** Begin **
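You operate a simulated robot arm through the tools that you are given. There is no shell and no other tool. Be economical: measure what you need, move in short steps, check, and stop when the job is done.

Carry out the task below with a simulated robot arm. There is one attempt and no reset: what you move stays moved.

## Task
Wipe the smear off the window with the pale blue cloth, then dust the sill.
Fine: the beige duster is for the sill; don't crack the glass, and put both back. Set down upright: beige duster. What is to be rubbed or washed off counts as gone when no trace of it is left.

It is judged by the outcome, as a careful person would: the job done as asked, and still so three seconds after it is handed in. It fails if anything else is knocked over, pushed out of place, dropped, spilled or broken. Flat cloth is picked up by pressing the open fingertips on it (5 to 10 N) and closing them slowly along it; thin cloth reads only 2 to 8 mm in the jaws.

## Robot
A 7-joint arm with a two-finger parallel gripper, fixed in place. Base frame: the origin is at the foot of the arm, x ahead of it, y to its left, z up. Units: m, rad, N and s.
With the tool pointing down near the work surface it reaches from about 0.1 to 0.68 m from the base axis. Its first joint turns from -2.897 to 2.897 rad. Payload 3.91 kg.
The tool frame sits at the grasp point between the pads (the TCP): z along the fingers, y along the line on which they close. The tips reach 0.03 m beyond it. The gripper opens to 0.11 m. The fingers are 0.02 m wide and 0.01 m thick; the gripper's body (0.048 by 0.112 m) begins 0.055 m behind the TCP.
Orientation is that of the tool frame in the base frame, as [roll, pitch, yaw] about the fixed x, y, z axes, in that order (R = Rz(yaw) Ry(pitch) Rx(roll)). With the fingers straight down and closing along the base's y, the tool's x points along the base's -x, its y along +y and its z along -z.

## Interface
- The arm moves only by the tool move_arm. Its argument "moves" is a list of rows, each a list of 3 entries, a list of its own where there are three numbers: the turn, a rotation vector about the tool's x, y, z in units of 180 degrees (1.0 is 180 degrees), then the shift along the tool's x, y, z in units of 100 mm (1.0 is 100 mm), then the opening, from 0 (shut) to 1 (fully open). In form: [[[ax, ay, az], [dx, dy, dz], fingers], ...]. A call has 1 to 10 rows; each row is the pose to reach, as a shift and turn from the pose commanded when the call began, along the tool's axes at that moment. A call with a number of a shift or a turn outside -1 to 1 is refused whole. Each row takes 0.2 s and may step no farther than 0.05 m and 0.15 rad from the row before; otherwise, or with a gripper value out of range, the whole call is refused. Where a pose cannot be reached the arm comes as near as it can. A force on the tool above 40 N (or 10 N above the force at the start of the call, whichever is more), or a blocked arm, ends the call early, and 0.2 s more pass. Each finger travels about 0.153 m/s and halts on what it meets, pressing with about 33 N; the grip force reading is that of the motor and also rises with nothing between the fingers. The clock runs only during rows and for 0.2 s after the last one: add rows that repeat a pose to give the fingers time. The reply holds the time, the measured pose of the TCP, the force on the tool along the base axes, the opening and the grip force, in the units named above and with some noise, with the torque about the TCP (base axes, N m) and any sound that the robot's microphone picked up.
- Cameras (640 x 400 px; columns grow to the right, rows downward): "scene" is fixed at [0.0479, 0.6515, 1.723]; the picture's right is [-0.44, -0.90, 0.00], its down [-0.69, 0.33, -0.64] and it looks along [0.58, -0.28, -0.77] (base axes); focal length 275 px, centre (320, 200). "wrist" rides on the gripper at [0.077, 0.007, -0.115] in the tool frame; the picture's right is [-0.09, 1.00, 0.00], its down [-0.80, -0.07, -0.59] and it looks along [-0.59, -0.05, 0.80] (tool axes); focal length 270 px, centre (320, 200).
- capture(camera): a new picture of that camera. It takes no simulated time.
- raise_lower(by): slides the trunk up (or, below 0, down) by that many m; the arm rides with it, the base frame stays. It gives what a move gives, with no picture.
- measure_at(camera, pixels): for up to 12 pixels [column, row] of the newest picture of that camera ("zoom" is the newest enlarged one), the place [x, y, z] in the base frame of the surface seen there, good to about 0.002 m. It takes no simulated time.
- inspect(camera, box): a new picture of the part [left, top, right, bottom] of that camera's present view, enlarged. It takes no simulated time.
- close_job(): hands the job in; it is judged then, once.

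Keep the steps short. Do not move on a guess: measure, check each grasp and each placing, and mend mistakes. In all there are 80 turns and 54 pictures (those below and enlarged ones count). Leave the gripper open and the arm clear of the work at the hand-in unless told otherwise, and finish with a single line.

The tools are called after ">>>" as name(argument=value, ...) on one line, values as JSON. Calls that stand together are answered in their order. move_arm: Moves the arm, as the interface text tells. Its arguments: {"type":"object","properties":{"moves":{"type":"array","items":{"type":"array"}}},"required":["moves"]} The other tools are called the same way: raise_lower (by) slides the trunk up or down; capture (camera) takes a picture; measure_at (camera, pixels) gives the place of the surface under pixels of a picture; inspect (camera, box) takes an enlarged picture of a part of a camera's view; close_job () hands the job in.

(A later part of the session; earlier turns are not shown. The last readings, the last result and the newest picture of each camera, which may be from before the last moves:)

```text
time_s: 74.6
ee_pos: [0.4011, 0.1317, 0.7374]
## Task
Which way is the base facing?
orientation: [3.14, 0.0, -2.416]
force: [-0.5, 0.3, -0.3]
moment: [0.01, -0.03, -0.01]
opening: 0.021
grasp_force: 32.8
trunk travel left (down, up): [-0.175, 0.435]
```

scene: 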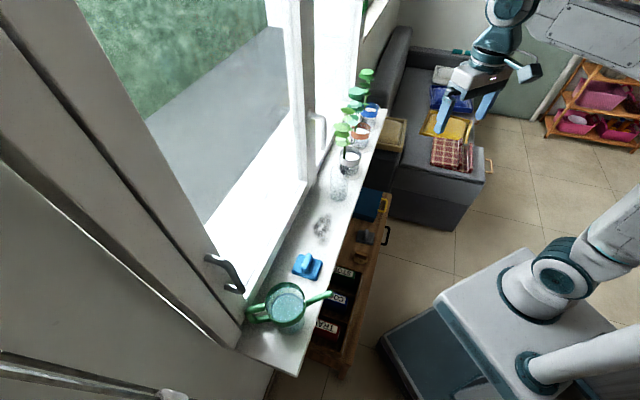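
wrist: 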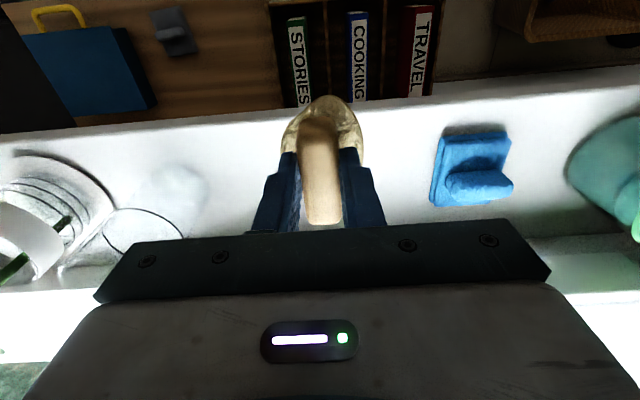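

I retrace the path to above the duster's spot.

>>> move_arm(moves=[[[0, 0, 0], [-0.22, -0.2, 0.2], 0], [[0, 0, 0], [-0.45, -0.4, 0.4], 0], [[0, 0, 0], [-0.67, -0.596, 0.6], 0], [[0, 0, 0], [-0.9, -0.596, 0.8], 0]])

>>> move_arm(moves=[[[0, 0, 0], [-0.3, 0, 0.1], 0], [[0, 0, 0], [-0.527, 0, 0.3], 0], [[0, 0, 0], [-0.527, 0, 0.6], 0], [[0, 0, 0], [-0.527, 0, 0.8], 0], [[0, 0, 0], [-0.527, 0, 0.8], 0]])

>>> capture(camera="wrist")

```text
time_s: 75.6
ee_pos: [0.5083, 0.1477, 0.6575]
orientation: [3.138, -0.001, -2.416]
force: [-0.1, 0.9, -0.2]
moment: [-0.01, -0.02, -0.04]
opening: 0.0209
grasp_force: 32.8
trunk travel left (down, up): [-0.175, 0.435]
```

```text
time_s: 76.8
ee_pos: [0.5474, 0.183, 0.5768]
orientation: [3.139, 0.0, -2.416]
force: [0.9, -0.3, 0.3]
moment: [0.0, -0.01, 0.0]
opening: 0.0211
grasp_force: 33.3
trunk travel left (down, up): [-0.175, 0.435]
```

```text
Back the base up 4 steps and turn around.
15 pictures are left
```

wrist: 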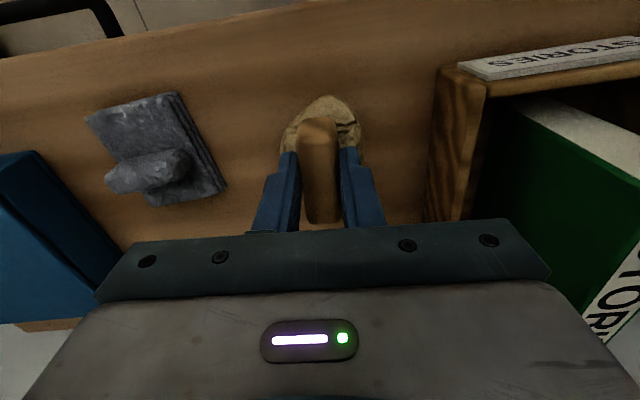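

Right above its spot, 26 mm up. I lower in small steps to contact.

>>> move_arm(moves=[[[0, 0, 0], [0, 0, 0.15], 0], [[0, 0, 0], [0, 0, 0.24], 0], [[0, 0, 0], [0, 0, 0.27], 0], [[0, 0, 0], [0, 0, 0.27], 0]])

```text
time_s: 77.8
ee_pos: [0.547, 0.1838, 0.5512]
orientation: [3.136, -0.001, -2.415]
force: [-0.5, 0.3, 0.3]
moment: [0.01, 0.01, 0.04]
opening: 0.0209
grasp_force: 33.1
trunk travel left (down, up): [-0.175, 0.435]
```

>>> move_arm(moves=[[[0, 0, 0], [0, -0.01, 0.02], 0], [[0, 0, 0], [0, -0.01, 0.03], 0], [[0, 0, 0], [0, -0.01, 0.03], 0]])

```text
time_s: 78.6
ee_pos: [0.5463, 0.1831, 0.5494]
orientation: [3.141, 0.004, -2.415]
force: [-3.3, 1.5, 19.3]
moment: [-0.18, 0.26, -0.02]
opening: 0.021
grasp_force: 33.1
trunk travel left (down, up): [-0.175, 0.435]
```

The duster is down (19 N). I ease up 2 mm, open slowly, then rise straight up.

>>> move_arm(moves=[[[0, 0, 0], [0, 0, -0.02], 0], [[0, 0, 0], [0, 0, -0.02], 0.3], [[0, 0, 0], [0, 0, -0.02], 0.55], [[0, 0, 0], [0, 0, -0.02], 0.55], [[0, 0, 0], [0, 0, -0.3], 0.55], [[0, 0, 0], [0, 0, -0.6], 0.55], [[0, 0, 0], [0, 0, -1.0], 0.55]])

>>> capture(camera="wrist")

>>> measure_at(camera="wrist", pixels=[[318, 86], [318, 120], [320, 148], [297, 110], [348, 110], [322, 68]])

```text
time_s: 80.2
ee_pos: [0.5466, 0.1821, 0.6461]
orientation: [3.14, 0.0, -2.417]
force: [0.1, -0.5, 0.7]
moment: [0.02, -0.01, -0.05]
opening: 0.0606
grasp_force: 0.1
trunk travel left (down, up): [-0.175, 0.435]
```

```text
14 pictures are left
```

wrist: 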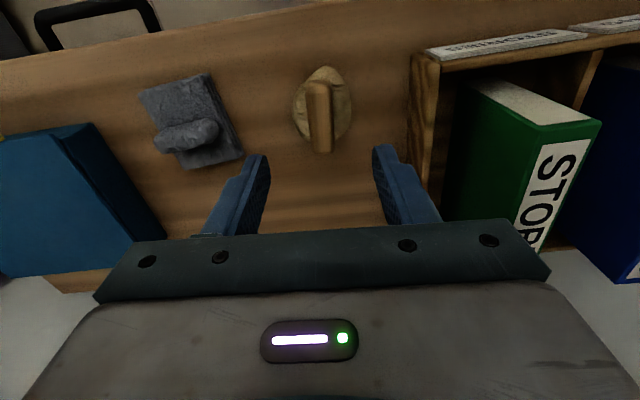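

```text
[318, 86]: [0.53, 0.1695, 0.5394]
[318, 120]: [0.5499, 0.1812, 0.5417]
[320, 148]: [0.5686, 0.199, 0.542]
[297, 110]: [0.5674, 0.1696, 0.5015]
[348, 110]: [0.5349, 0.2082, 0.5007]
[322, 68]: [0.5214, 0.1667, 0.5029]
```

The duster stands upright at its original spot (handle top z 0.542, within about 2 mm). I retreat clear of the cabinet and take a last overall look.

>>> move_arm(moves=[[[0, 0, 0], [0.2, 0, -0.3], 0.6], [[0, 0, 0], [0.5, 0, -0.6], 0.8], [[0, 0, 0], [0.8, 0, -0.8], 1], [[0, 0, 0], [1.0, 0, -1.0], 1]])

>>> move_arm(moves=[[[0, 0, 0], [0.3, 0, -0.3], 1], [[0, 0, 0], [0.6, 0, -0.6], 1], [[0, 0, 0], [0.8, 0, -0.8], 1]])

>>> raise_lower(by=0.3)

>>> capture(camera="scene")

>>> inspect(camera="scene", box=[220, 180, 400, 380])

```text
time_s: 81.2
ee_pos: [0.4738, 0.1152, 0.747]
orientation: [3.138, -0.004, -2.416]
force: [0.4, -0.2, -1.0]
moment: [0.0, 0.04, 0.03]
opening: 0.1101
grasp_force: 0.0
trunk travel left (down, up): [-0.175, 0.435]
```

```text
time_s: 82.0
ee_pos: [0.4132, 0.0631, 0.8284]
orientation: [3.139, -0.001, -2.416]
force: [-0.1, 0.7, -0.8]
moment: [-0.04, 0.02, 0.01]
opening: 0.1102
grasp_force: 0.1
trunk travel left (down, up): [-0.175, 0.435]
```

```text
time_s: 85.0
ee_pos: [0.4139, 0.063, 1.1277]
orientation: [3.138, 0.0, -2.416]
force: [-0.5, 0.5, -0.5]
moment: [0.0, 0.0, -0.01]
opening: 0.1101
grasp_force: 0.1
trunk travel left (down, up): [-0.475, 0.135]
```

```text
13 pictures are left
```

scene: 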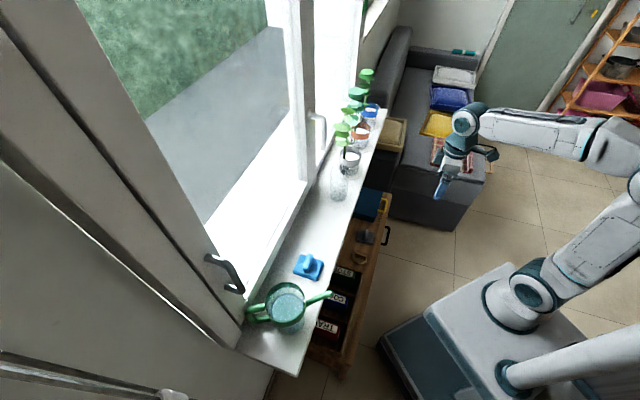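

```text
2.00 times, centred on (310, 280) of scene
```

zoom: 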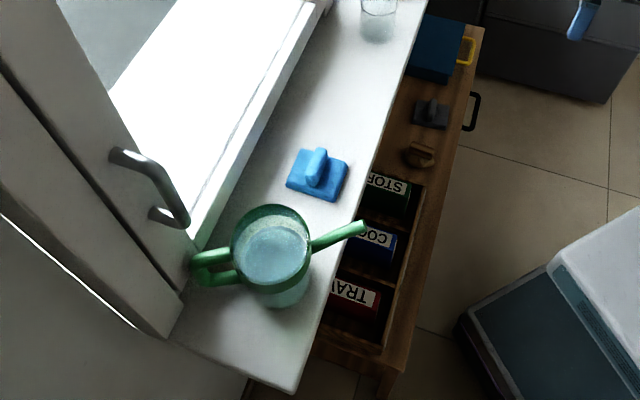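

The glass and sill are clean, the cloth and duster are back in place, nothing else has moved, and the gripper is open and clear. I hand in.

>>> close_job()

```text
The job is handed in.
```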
** End **
◆ Challenge:
Return exactly the lines above from the line that has "- close_job(): hands" through the line that has "Keep the steps", inclusive, and nothing else. Give them as a Markdown table with the columns No. and Line: a running number and the line, blank lines left out.

◆ The answer:
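| No. | Line |
|---|---|
| 1 | - close_job(): hands the job in; it is judged then, once. |
| 2 | Keep the steps short. Do not move on a guess: measure, check each grasp and each placing, and mend mistakes. In all there are 80 turns and 54 pictures (those below and enlarged ones count). Leave the gripper open and the arm clear of the work at the hand-in unless told otherwise, and finish with a single line. |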